- [Tasks for this exercise]
**1.** I need one stretch of the quoted passage verbatim, from "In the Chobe" to "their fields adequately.".
**2.** Produce the text that comes next in the quoted passage.

- [Supplied information]
_ _ _ _ _ _ _

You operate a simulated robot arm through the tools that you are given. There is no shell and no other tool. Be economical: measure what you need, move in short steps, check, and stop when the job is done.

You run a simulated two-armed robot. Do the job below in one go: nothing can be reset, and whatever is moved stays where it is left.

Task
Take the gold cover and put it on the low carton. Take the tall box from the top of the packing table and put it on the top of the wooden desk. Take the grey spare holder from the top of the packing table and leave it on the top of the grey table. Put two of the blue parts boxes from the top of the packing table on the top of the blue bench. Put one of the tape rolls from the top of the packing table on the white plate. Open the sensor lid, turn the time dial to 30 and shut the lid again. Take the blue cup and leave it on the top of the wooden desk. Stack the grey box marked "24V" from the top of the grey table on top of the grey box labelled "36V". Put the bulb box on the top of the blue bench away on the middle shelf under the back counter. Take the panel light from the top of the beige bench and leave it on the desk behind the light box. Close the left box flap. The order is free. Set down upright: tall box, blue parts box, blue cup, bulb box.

_ _ _ _ _ _ _

- [Quoted passage]
Six years later, I am now finishing an environmental anthropology doctoral graduate program that involved living for nine months in one of those rural villages I had previously been so quick to judge. Studying agrarian livelihoods in villages around Chobe National Park intensively for five years turned my pre-conceived notions of Batswana farmers on their head. I learned about the structural reasons that make Batswana farming practices make “sense,” both by avidly reading the literature about Botswana and more importantly, taking the time to speak with dozens of farmers, in causal conversations, interviews and focus groups.
Rather than document yet another case of social injustice in which the interests of conservationists and the safari tourism industry have won out over those of a rural community with little bargaining power (which many scholars have already done quite well—e.g. Dan Brockington and Roderick Neumann amongst others), I want to use this short article to investigate the mechanism through which often well-intentioned conservationists hold beliefs and take actions that lead to these situations of social injustice. In my experience, conservationists who come to places like Botswana often assume that local people cannot manage their own resources properly, a belief that is not only demeaning but also can lead to scenarios in which local communities are disempowered as their control over their own resources is taken away. In some cases, communities are prohibited from engaging in everyday long-standing livelihood activities and are told how to “improve” their farming practices to be more environmentally friendly. How is it that well-educated conservation scientists can be so dismissive of local knowledges and practices? The short answer is because they do not take the time to figure out the internal logic to certain practices that become “legible” when one begins to develop a deeper understanding of local complexities—the socio-economic and political factors as well as the historical legacies and geographical conditions that make things the way they are.
The common attitude amongst environmentalists towards swidden agriculture or what is often derogatively referred to as “slash and burn” is the most obvious example of this phenomenon. Visitors (either short or long term) often from the global North assume (and have assumed since the colonial era) that rural farmers in places like Indonesia and Madagascar are ignorant of sustainable farming practices and use land wastefully. This assumption often translates into the creation of state laws (frequently backed by aid and conservation organizations from the global North) that prohibit swidden agriculture, despite evidence showing that it can be an appropriate land use technique in certain eco-regions.
In the Chobe area as well, foreign conservationists are quick to criticize local agricultural practices, though not because farmers practice swidden agriculture. Farmers in Botswana have been described to me repeatedly as “lazy” because they may not invest a lot of capital or labor into their growing of crops or rearing of livestock. They get blamed for predators attacking their livestock or elephants attacking their crops because they are seen as too lackadaisical or ignorant to corral their animals properly or fence and guard their fields adequately.
My point is not to counter the observation that agriculture in Botswana is a low input low output activity. Indeed, the low agricultural productivity that characterizes much of subsistence farming in Botswana is certainly connected to the low level of investment, in terms of finances and labor, which Batswana farmers put into farming.

_ _ _ _ _ _ _

- [Results]
**1.**
In the Chobe area as well, foreign conservationists are quick to criticize local agricultural practices, though not because farmers practice swidden agriculture. Farmers in Botswana have been described to me repeatedly as “lazy” because they may not invest a lot of capital or labor into their growing of crops or rearing of livestock. They get blamed for predators attacking their livestock or elephants attacking their crops because they are seen as too lackadaisical or ignorant to corral their animals properly or fence and guard their fields adequately.

**2.**
What I do find problematic and frankly unacceptable is the fact that outsiders observe local farming practices—usually in the context of studying human-wildlife conflict—and quickly assume farmers to be lazy, incompetent and in need of a better work ethic. They don’t take the time to think about the structural reasons why it may be that farmers in Chobe and in much of Botswana have evolved this low-input, low-risk approach the farming. A geographic and historical explanation for why people farm the way they farm is never considered, as conservationists fall back on blaming “Batswana culture” for the apparent lazy behaviors that they observe. To me, this is racism, pure and simple—assuming a certain behavior to be “innate” to a person or group of people based on race or culture rather than taking the time to understand why, given local context and environment, people do the things they do or think the things they think.
Through my studies, I have come to understand that the prevalent low input-low output farming approach in Chobe (and much of the rest of the country) is a rational response to both labor constraints and the risks involved in farming in an ecologically marginal landscape. First of all, many households are either not willing or do not have the labor to tend to their fields during the interim period before harvest. This situation reflects the history of migration of men out of the villages to the South African mines in the early 1900’s that reduced the amount of available labor for full-time farming and resulted in lower yields and a switch to less labor intensive crops. In my own interviews, Kachikau villagers gave a number of reasons for the decline in arable land husbandry—youth prefer to look for jobs in the village (or nearby town) than stay out at the household agricultural outpost, children are now in school and can’t help with farming, residents are drawn to the village where social services are available and as re-iterated to me repeatedly, in Chobe farmers see no point in tending to their fields when the chance of substantial crop destruction by elephants despite their best efforts to deter them is perceived to be high.
Second, erratic rainfall and flooding mean that there are high risks to farming, and dissuade farmers from putting too much investment into a livelihood activity that is heavily dependent on unreliable weather and environmental conditions.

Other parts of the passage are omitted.